INSTRUCTIONS FOR THE TASK.
Set down the supplied passage as it stands from "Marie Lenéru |" to "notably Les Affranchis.", and nothing more.

DATA EXCERPT.
·····
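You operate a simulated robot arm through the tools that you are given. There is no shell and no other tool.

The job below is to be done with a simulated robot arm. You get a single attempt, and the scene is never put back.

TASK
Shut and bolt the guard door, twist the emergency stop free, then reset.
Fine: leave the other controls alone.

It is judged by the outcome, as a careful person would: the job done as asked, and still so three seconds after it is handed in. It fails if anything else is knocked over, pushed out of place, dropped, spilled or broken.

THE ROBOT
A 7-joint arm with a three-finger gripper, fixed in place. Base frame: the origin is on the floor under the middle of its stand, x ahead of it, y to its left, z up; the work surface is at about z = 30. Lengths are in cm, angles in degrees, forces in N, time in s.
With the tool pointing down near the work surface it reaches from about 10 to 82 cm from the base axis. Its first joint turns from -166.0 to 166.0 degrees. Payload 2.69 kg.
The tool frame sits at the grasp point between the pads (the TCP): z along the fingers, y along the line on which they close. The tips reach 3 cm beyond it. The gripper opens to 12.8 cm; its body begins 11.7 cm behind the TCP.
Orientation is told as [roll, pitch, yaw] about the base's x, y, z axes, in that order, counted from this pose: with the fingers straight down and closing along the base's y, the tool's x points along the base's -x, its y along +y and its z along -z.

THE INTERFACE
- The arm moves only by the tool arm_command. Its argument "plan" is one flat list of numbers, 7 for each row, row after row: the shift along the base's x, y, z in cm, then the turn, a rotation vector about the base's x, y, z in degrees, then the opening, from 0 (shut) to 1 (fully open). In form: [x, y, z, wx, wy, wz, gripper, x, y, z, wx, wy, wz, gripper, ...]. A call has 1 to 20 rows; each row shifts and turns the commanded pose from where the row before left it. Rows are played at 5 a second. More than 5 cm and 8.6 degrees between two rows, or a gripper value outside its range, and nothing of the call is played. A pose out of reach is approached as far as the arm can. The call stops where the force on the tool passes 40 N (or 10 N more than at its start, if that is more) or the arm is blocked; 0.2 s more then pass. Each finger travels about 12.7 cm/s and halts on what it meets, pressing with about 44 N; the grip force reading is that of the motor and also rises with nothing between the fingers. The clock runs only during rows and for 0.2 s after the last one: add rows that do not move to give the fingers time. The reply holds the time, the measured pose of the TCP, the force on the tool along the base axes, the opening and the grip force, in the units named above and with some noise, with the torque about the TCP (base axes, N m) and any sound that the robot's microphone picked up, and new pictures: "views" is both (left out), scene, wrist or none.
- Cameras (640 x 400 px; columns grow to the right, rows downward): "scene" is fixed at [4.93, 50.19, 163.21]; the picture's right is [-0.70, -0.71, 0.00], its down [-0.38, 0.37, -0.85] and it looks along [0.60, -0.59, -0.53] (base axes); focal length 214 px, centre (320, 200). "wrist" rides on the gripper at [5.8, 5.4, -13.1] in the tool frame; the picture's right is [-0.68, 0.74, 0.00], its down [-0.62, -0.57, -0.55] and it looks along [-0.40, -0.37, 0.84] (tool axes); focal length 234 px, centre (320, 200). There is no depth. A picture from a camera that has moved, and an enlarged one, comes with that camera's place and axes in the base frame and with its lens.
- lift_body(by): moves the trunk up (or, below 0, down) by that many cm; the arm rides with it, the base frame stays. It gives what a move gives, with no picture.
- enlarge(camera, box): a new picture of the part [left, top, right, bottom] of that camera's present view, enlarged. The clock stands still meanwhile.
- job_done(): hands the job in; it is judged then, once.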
·····
SUPPLIED PASSAGE.
Marie Lenéru
Marie Lenéru (June 2, 1875 – September 23, 1918) was a French playwright and diarist.
Marie Lenéru | |
---|---|
Born | June 2, 1875 |
Died | September 23, 1918 43) Lorient, France | (aged
Resting place | Cimetière Saint-Martin de Brest |
Nationality | French |
Other names | Antoine Morsain (pseudonym) |
Occupation(s) | playwright, diarist |
Signature | |
Lenéru became deaf and partially blind after contracting measles as a child. She was able to continue her education with the help of her mother, and in the 1910s and 1920s she wrote several plays that were performed in Paris, notably Les Affranchis.
·····
TASK RESPONSE.
Marie Lenéru | |
---|---|
Born | June 2, 1875 |
Died | September 23, 1918 43) Lorient, France | (aged
Resting place | Cimetière Saint-Martin de Brest |
Nationality | French |
Other names | Antoine Morsain (pseudonym) |
Occupation(s) | playwright, diarist |
Signature | |
Lenéru became deaf and partially blind after contracting measles as a child. She was able to continue her education with the help of her mother, and in the 1910s and 1920s she wrote several plays that were performed in Paris, notably Les Affranchis.